Realizado de 22 a 24 de outubro na cidade russa de Kazan, o evento se concentrou principalmente na "desdolarização" — a ideia de eliminar gradualmente o dólar americano como moeda de reserva e meio preferido de troca global.
"Não rejeitamos ... o dólar", disse o presidente russo, Vladimir Putin, na cúpula. "Mas se formos impedidos de trabalhar com isso, o que temos que fazer? Temos que procurar alternativas.
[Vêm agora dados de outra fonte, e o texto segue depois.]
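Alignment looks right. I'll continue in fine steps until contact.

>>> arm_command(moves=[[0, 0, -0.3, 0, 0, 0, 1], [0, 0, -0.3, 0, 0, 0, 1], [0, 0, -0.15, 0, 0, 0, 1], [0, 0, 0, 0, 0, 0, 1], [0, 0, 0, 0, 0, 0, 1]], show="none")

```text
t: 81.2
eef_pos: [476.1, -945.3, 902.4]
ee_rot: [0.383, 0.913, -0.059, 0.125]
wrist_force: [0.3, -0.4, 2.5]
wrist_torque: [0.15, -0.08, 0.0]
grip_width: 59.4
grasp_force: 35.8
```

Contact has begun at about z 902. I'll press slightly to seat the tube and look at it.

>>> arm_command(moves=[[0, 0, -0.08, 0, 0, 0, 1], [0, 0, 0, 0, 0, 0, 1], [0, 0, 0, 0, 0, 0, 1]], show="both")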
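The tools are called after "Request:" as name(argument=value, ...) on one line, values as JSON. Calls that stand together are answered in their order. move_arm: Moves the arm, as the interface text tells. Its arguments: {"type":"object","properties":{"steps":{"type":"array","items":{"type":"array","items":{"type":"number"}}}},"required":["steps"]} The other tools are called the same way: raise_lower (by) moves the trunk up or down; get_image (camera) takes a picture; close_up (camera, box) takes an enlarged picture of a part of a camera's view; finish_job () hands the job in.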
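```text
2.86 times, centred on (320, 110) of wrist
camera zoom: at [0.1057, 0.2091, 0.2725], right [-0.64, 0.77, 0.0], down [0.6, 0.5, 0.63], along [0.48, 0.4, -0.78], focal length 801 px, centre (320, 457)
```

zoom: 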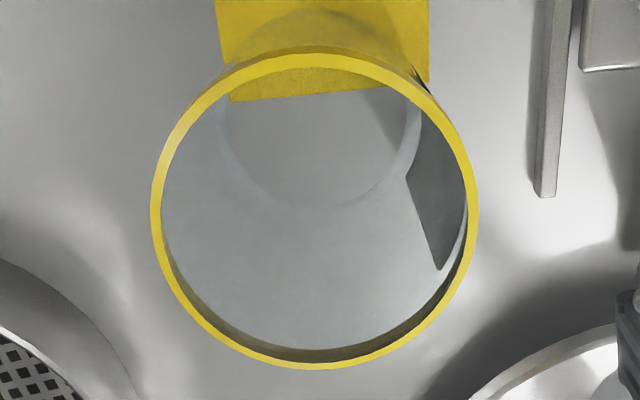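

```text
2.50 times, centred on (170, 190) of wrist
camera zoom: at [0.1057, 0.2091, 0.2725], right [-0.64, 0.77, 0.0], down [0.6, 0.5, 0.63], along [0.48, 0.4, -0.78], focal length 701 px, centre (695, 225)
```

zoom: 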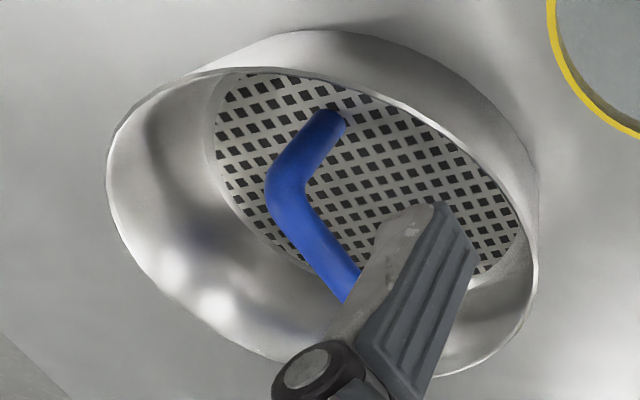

E é isso que está acontecendo."
A maioria dos especialistas ocidentais, no entanto, descarta a ideia de desdolarização como irrealista, se não totalmente impossível, dada a posição de longa data do dólar como moeda padrão do mundo para transações comerciais.
"Construir um sistema alternativo de compensação financeira para acomodar transações em rublos ou yuan pode ser possível para os membros do BRICS – mas é um tiro no escuro", disse Ariel Cohen, membro sênior do Atlantic Council, um think tank com sede em Washington dedicado a assuntos internacionais, ao Epoch Times.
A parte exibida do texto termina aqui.